Rosewoman, 60, stands at a trim 5-foot-3, but New Yor-Uba feels capacious, wide enough to span oceans and centuries. The band varies depending on the circumstance but hovers at around a dozen musicians, about half of whom are American jazz musicians. Its frontline consists of three Cuban drummers who play the batá, or double-headed “talking drums,” which are the centerpiece of traditional Yoruba (yo-roo-BAH) ceremonies.
But equally important to the album’s effect are its melodies, hybrids of Yoruba folk song and Rosewoman’s Ellingtonian compositional sense, which rise in thick and quavering braids. They’re often sung in three-part harmony over a pedaling batá rhythm, sometimes ebbing into the avant-funk that has always held Rosewoman’s folkloric impulse in a kind of low, beautifying relief.
The week of New Yor-Uba: 30 Years‘ release, Rosewoman performed four sets over two nights at Jazz at Lincoln Center’s Dizzy’s Club Coca-Cola; it was the first time in her 35 years on the scene that she had been invited to perform at JALC, the Buckingham Palace of New York jazz.
A highlight of the second night came at the beginning of “Old Calabar,” which incorporates rattling rhythms from the Abakuá tradition, a close cousin of the Yoruba. Lead batá player Román Díaz blew and spat words of sanctified poetry, his inflection cresting from spoken to sung and back, syllables leaping from his mouth like a frog off a branch. The way those notes turned up at the ends, his cadence thrown out just ahead of the instrumental lines-to a jazz listener, it might have brought a Cuban Louis Armstrong to mind.
Díaz’s voice is burly and roughshod, but the sound of New Yor-Uba is more fluid than you typically expect Afro-Latin music to be, less about spikes and exclamations. It’s as polyrhythmic as any, but doesn’t jostle you much. When you listen to these tunes on the album, solos seem to disappear in and out of each other, and the songs, though striking, drift together in your memory.
The effect can be explained in a few ways.
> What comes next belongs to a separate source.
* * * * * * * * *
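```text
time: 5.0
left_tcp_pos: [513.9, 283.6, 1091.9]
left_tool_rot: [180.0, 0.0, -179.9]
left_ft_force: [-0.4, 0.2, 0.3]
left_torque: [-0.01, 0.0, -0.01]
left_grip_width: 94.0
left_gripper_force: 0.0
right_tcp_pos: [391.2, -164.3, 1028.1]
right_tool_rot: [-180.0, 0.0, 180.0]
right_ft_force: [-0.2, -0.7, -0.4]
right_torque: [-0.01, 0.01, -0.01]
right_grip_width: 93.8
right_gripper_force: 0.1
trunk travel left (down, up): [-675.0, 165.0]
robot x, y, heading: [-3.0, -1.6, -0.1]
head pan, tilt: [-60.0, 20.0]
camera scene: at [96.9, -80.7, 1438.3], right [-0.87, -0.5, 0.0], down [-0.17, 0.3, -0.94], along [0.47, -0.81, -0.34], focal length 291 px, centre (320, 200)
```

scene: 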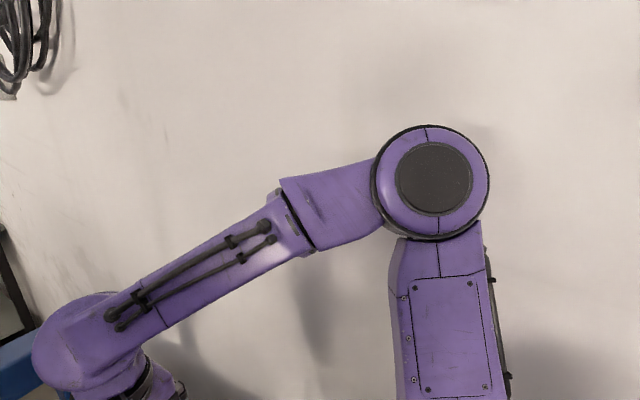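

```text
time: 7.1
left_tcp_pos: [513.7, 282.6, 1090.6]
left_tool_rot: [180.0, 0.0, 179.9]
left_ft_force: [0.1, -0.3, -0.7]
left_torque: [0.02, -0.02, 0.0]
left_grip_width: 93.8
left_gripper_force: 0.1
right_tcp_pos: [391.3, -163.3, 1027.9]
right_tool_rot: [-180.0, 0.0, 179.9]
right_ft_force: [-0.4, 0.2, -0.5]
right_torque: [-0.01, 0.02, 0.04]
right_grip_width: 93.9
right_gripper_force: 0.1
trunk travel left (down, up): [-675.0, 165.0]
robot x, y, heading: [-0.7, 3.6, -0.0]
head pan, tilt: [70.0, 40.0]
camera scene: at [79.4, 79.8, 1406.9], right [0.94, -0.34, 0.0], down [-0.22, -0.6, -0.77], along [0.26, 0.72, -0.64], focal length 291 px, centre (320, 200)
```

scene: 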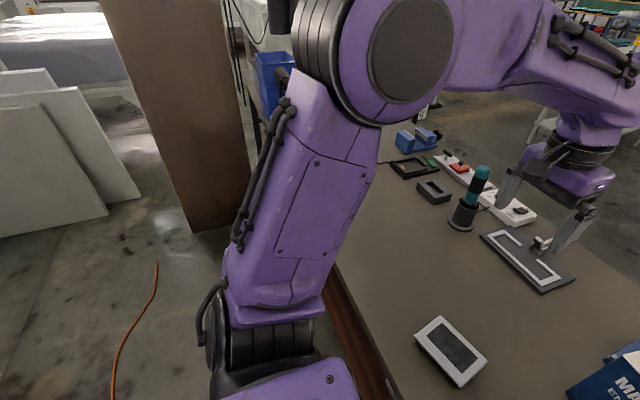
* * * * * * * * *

It’s partly due to the three-way conversation of batá that guides the proceedings. They call it the talking drum because its two opposing heads and skewed-hourglass shape give it a deep, bursting-and-echoing effect. It can sound like a Goliath-sized tabla, or as if its body were an elastic cavern. New Yor-Uba‘s three drummers-Román Díaz, Pedrito Martínez and Daniel Carbonell-convene a textural conversation, not a stampede.
Another explanation is in the way Rosewoman’s husky alto seeps across the album’s 14 tracks, sometimes singing lead but more often joining the coro. Feathered and poised, her voice seems to lay down a standard that guides the rest of the band. It is reflected most clearly in the five-piece horn section, which plays rigorous and quilt-like arrangements but almost always leaves a warm and reedy (not brassy) essence in your ear.
And there’s one more thing: the unshakable sweetness to the chordal structures underneath these arrangements. It descends straight from Rosewoman’s love for soul music, something I didn’t recognize until I was sitting across from her at a trendy Jamaican restaurant in Lower Manhattan. She was wriggling in her chair, throwing her shoulders backward and lunging forward, and more or less belting the lyrics to the Floaters’ 1977 hit “Float On.” “Take my hand, come with me, baby, to Loveland,” she sang, brow clamping down and hair whipping up. “I want you to float, float on.” These words would sound glorious over some of her New Yor-Uba chord changes.